During the rest of the meeting, board members discussed class schedules for middle and high schoolers at length, taking issue with the large amount of asynchronous learning.
The district currently plans to divide each grade level into two groups made up of both in-person and virtual learners. When one group of students is in the classroom, their classmates in the same group will watch the class live on Zoom. Meanwhile, students in the other group will work on independent assignments from home during school hours.
Having far fewer live classes worries board members that students will not progress academically.
“To me, that takes us back to last spring when the quality of what was happening wasn’t real good and we were all scrambling,” said school board member Sherry Kraft. “We’ve done so much work to provide quality instruction.”
But with the limited staffing available, asynchronous learning is impossible to avoid, explained CHS Principal Eric Irizarry.
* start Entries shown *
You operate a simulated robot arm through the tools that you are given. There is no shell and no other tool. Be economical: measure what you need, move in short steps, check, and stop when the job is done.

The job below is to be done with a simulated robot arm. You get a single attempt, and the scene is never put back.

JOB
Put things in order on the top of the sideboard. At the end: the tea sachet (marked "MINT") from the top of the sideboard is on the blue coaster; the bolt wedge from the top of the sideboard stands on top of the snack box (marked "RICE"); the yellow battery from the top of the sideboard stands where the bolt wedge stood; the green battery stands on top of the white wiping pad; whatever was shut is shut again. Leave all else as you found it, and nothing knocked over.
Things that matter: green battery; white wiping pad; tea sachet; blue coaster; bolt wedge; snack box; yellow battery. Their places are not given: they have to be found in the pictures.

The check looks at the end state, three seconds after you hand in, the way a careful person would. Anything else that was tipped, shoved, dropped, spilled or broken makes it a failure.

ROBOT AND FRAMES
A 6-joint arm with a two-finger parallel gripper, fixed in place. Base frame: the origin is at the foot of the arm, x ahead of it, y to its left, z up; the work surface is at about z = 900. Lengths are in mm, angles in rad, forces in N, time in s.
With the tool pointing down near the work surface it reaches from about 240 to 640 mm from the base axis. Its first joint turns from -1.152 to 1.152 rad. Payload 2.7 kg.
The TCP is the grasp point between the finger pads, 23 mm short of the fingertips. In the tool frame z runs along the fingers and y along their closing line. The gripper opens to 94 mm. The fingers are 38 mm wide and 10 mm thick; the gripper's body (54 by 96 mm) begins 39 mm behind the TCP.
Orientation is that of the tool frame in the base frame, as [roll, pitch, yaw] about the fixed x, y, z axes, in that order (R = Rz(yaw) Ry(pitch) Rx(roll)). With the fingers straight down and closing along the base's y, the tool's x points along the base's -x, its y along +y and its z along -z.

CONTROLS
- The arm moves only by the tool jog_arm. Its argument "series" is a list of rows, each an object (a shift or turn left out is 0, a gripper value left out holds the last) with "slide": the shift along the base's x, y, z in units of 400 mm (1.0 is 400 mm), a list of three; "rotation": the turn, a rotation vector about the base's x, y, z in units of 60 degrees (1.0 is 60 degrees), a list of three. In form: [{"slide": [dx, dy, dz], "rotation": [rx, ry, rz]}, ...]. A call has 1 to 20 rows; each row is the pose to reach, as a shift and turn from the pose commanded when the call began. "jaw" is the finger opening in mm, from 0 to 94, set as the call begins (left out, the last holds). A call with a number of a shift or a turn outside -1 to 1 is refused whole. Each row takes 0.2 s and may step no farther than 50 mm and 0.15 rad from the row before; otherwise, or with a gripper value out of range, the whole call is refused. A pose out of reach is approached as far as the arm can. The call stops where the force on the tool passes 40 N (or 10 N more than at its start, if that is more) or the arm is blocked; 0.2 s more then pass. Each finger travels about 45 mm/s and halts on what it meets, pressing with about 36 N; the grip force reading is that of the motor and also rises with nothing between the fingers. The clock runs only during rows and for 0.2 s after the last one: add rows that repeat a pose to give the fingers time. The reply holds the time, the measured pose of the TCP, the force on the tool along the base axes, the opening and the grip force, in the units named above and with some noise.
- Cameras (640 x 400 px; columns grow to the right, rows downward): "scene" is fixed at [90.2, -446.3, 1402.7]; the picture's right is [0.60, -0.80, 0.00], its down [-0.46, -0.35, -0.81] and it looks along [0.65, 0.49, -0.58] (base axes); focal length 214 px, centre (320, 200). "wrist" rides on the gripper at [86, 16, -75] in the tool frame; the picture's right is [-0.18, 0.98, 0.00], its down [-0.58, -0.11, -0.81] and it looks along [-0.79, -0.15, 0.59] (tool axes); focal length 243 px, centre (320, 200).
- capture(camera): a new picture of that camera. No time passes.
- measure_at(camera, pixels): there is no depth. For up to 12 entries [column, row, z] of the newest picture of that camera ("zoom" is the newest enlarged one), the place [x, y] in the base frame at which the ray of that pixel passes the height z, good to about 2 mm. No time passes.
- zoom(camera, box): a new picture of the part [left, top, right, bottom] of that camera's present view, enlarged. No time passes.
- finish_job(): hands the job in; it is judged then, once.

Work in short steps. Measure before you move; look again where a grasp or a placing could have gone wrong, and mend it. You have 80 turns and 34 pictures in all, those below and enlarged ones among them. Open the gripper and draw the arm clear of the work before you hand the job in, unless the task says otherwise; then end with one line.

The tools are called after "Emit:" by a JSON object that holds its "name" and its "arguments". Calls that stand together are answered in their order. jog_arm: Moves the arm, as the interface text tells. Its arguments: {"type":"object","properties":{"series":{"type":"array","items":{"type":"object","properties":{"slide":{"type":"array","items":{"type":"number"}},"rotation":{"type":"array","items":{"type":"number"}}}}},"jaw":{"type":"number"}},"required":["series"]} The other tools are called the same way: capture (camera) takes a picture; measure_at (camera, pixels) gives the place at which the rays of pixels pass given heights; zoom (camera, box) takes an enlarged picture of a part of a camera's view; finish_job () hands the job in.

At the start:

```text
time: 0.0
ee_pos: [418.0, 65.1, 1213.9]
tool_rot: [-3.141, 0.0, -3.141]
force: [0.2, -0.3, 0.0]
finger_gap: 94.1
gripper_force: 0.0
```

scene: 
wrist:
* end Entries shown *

“Every student’s schedule is so unique at the high school, and we’re the only high school. We have two and half chemistry teachers, we have one orchestra teacher, one band,” he said. “A student that comes into the building, they’re going to need to see all of those teachers for that day. There’s not a way to run a concurrent master schedule.”
Still, the board urged district staff and the COVID-19 advisory committee to look at different ways to deliver instruction during the times set aside for independent work, and present their findings at the December 16 meeting.
“I would rather them continue to be virtual then go to that model,” said board chair Jennifer McKeever of middle and high schoolers. “We are small enough to solve the problem, and not have three days of asynchronous learning.”